- _TASK TO COMPLETE_
Your answer continues the excerpt provided from its final sentence.

---------- EXCERPT PROVIDED

Hezbollah and Israel trade strikes in the heaviest round of fighting in a year of war

Updated 2024.09.25 19:26 GMT+8
CGTN

The damage caused at the site of an Israeli strike that hit the Lebanese seaside town of Jiyeh on Wednesday. /Amr Abdallah Dalsh/Reuters

Hezbollah said its fighters fired a rocket targeting the Mossad spy agency headquarters near Tel Aviv on Wednesday and Israel unleashed more airstrikes on southern Lebanon in the heaviest bout of warfare between the two sides in a year.

The Israeli military said a single surface-to-surface missile was intercepted by air defense systems after it was detected crossing from Lebanon. Warning sirens sounded in Tel Aviv, Israel's economic capital, but there were no reports of damage or casualties.

Israeli military spokesman Nadav Shoshani said he could not confirm what Hezbollah's target was when it fired the missile from a village in Lebanon. "The result was a heavy missile, going towards Tel Aviv, towards civilian areas in Tel Aviv. The Mossad headquarters is not in that area," he said.

Warning sirens also sounded in other areas of central Israel, including the city of Netanya. The Israeli military has been carrying out its heaviest airstrikes in a year of conflict this week, targeting leaders of Hezbollah and hitting hundreds of sites deep inside Lebanon.

Israel's focus has now turned to its northern frontier and southern Lebanon, already the scene of near-daily exchanges of fire for months.

There was no let-up on Wednesday. Israel said its warplanes were currently carrying out extensive strikes in south Lebanon and the Bekaa Valley. Hezbollah has fired hundreds of missiles and rockets at Israel in recent days.

Lebanon said ten people were killed in Israeli strikes on Wednesday, including two rare strikes in mountain areas outside Hezbollah's traditional strongholds in the south and east.

The health ministry said that an Israeli strike on the village of Joun in the Chouf mountains, southeast of Beirut, killed four people. It said two other strikes killed three people in the village of Maaysra, north of Beirut, and three in Ain Qana in the south.

Smoke billows over southern Lebanon following an Israeli strike, as seen from Tyre. /Aziz Taher/Reuters

Casualty toll rises

Hezbollah has blamed Mossad for the recent assassination of its leaders.

It has also accused the spy agency of carrying out an extraordinary operation last week in which the communications devices of its members were booby-trapped and exploded, killing 39 people and wounding nearly 3,000 in the worst security breach in its history.

Since Monday morning, the Israeli offensive has killed 569 people, including 50 children, and wounded 1,835 in Lebanon, Health Minister Firass Abiad told Al Jazeera Mubasher TV.

Half a million people are estimated to have been displaced in Lebanon, Foreign Minister Abdallah Bou Habib said. In Beirut, thousands of people who fled from southern Lebanon were sheltering in schools and other buildings.

--------------------
---------- DATASET RECORDS

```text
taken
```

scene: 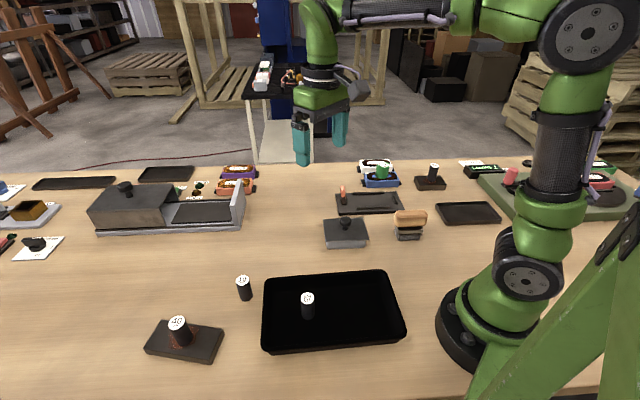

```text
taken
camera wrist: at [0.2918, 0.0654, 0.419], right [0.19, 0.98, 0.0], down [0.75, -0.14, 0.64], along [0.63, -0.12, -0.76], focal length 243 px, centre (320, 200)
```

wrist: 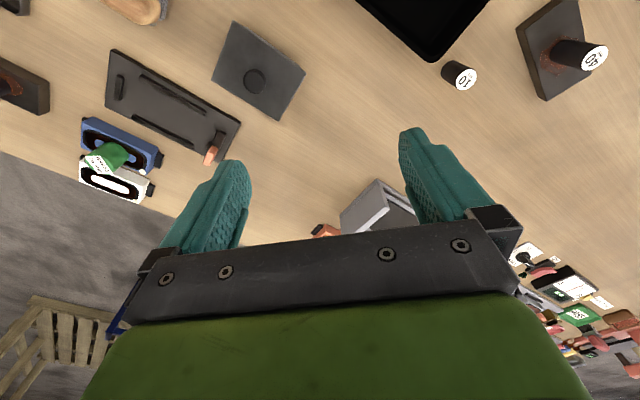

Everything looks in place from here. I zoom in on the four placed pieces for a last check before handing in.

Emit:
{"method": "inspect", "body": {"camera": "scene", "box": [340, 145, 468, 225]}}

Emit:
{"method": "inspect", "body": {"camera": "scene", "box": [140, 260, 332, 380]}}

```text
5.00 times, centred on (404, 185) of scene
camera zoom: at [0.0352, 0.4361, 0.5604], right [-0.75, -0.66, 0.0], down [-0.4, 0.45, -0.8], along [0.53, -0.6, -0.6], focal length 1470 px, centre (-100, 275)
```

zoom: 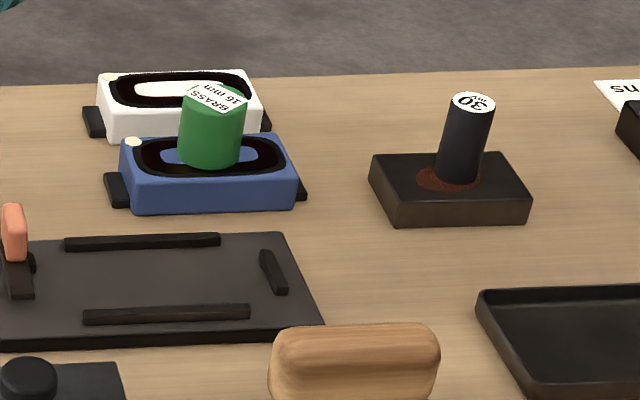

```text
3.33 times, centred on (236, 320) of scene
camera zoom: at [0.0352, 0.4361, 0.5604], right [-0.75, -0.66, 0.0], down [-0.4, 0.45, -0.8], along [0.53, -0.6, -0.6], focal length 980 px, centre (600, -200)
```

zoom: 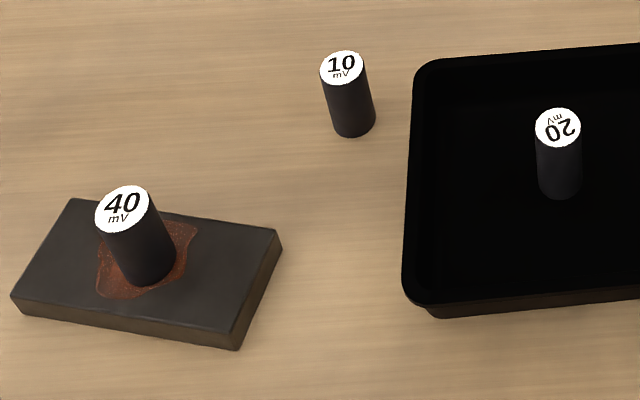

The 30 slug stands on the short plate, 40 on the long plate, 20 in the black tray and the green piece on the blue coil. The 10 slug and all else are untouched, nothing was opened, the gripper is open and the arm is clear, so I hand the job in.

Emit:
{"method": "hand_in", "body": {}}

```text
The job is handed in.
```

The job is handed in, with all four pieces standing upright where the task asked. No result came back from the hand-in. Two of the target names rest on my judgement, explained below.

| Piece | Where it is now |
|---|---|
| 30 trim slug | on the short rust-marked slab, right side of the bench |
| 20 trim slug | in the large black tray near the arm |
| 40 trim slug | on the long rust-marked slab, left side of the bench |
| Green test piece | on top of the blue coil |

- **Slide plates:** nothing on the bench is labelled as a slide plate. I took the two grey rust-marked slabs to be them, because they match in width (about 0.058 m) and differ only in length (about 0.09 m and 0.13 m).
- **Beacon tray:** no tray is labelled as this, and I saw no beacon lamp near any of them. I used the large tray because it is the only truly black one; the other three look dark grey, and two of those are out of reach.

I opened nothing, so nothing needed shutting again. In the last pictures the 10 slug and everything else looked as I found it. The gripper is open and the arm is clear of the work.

--------------------
---------- DATASET RECORDS

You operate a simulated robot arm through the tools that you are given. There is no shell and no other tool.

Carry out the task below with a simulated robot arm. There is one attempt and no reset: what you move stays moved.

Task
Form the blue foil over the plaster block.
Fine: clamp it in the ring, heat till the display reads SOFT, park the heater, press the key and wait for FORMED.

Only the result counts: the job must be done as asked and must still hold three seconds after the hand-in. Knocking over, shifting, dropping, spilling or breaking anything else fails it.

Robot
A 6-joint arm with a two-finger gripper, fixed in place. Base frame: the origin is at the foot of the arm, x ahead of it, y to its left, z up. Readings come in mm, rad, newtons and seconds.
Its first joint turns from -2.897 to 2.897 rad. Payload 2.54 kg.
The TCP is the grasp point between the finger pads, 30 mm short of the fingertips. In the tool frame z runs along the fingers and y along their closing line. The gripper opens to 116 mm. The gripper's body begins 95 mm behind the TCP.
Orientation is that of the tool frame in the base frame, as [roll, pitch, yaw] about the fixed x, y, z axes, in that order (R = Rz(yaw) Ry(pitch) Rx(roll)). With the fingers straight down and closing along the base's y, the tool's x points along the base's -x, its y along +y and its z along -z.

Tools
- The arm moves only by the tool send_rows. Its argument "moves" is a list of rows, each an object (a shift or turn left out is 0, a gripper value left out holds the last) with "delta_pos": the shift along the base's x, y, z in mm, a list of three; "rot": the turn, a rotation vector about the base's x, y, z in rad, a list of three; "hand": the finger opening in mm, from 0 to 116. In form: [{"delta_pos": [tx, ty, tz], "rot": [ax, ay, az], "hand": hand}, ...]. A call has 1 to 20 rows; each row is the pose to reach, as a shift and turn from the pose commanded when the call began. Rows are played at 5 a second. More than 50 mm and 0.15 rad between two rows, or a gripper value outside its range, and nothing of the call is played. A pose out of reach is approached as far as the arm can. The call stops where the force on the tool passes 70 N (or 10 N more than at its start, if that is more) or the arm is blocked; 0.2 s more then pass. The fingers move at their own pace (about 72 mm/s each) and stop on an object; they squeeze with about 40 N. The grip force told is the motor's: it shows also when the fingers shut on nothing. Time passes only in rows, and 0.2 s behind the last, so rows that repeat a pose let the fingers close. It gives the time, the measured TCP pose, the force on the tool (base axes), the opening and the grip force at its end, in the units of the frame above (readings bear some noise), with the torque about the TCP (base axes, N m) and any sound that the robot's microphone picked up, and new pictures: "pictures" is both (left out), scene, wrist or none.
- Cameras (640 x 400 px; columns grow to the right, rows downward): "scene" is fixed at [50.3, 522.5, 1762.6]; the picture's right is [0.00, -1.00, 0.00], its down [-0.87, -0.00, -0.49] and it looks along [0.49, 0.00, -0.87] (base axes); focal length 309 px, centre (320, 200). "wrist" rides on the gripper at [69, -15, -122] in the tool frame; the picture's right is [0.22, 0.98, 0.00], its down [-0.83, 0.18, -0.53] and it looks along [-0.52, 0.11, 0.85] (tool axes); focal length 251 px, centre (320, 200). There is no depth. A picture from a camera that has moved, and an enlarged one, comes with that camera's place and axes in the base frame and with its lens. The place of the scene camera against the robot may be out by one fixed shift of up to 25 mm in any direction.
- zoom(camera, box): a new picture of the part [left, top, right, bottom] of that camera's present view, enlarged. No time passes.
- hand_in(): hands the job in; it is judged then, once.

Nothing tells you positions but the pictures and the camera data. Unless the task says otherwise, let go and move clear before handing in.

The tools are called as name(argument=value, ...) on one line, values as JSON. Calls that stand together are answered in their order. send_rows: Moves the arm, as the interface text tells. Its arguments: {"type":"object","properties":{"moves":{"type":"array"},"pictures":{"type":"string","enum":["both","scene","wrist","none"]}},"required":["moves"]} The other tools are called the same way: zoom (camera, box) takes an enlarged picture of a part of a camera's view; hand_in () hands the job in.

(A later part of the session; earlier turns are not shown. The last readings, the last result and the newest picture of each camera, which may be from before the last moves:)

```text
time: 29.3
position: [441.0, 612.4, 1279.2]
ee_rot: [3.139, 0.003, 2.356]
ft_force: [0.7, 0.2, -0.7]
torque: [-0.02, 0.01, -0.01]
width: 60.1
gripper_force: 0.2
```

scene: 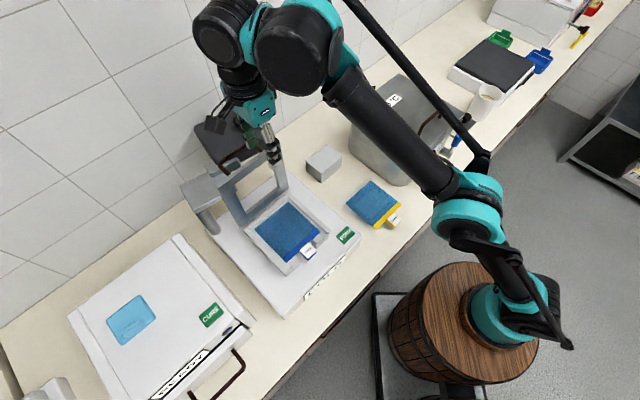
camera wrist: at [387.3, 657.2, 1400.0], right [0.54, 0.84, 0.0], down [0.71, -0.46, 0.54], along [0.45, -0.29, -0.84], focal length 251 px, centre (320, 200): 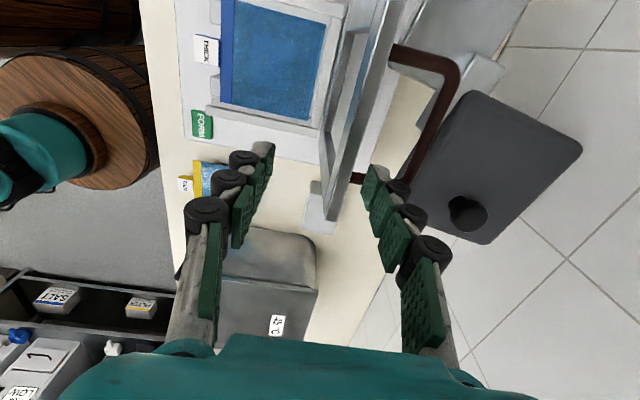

--------------------

- _TASK ANSWER_
Also on Wednesday, the Israeli military said a drone crossing into Israeli territory from Syria was intercepted by fighter jets south of the Sea of Galilee. The Islamic Resistance armed groups in Iraq said in a statement they had attacked a target in the occupied Golan Heights via a drone.

Israel military leaders have said they are prepared for a range of options as it battles Hezbollah, which has proven resilient over its decades-long hostilities with Israel. Iran's Supreme Leader Ayatollah Ali Khamenei said on Wednesday that killing important Hezbollah figures would not bring it to its knees.

Troops from Israel have been training for months for a possible ground operation inside Lebanon aimed at securing its northern border and enabling thousands of Israeli residents who fled for their safety to return to their communities.

Israel's close ally the United States is sticking by it despite its concerns about mass civilian casualties. While Arab states have condemned Israel's military campaigns, they have not taken strong steps to force it to rein in the most powerful military in the Middle East.

On Tuesday, a strike in Beirut killed senior Hezbollah commander Ibrahim Qubaisi, who headed the group's missile and rocket force.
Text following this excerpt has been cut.